From the Catholic Herald
By Fr Alexander Lucie-Smith
The move would be a decisive break with Sacred Tradition, and lead to an exodus of serving clergy
You might be forgiven for thinking that the last thing that the Church needs right now is more confusion, more doubt and more argument over doctrine, but not everyone shares this view. In particular, four members of the Pope’s commission to look into the question of women deacons have given a conference at Fordham University, designed to get us to think about this (in their view) pressing issue. Indeed, Professor Phyllis Zagano, a long standing advocate of women deacons, reveals: “It’s up to the Church to make noise,” while also warning that “to delay a positive answer” on whether women can serve as deacons “is a negative answer.” The Fordham conference is no doubt the opening salvo of much more noise to come.The Pope’s commission on the question springs from a request made by a nun at a meeting back in 2016. The article cited above represents a fair summary of the question so far. But there are certain observations to be made.
First of all, this question of the female diaconate has been raised time and again, each time hoping for a positive answer that has not to date been forthcoming. This seems to be the modus operandi of those who want change in the Church. Keep on asking, until you get what you want. That was the method adopted by the German theologians who at least four times asked for the divorced and remarried to be admitted into Holy Communion; and kept on asking, even when Saint John Paul II gave a very clear negative answer in Familiaris Consortio.
Secondly, as is always the case in theology, the question asked is never a simple bare question, for it brings with it lots of other allied questions. The question of female deacons cannot be seen in isolation and cannot be unpicked from the other issues with which it is interwoven. It raises very important questions about tradition. We have not had female deacons for a very long time, if indeed we ever had them; their introduction now would represent a serious breach in tradition, an innovation. Again, if we ever did have female deacons, were they deacons in the modern sense, in other words, were they ordained persons, and persons in the clerical state?
The answer to those questions, from my perspective, is no in all cases. I am fully convinced that the famous Phoebe mentioned in the letter to the Romans at 16:1 was not a deacon in the sense Saint Stephen was, but more a servant of the church at Cenchreae. Moreover, she is an isolated example, and it seems a bit of a stretch to reconstruct a whole lost tradition on her shoulders. And if the tradition was lost – doesn’t that tell you something?

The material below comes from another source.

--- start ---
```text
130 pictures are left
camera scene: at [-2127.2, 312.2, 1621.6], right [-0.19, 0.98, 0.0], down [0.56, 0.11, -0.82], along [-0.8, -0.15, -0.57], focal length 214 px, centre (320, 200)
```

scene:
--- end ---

However, apart from the historical evidence, the interpretation of which will never be the subject of complete agreement, the real nub lies in this: are or were female deacons to be understood as being commissioned, or sacramentally ordained? Was the female diaconate part of the sacrament of orders? On this everything hinges.
That it should be so is unfortunate, because there will be many who will think that this is a reduction of the question to minutiae. But the sacrament of orders is one. That seems to me a very obvious point. The question of female deacons raises the question of female ordination as such.
If the Church were to commission women to serve as deaconesses in the way the Anglican Church once did, rather in the manner of commissioning Extraordinary Ministers of the Eucharist, that would raise questions of prudence. Is there a need? Would it create further expectations? And so on. (The example of the Anglican Communion is instructive.) If the Church were to ordain women as deacons – ordain in the same sense as priestly ordination – then that would be nothing short of revolutionary. It would mean female clergy, and it would destroy any coherent objection to female priests and bishops. If that were to happen, the consequences would be grave. Numerous local churches would never accept it; and even in countries where cultural conditions might make it acceptable to many, numerous current serving priests would find their faith in the unity of orders shaken. Indeed, just as female ordination caused an exodus of clergy from the Church of England, the advent of ordained female deacons would surely lead many serving priests to retire from active ministry.
Crux reports:
“At the close of the event, an audience member interrupted, pressing panellists to weigh in on women’s ordination to the priesthood. However, the panellists insisted it was unhelpful to try and conflate the topics of women’s ordination to the priesthood and the diaconate.”I am sorry I have been so unhelpful, but the question of the ordination of women to the diaconate is intimately connected to their ordination to the priesthood. If it were not, I doubt anyone would want to discuss it. But that is something that its advocates do not want you to hear.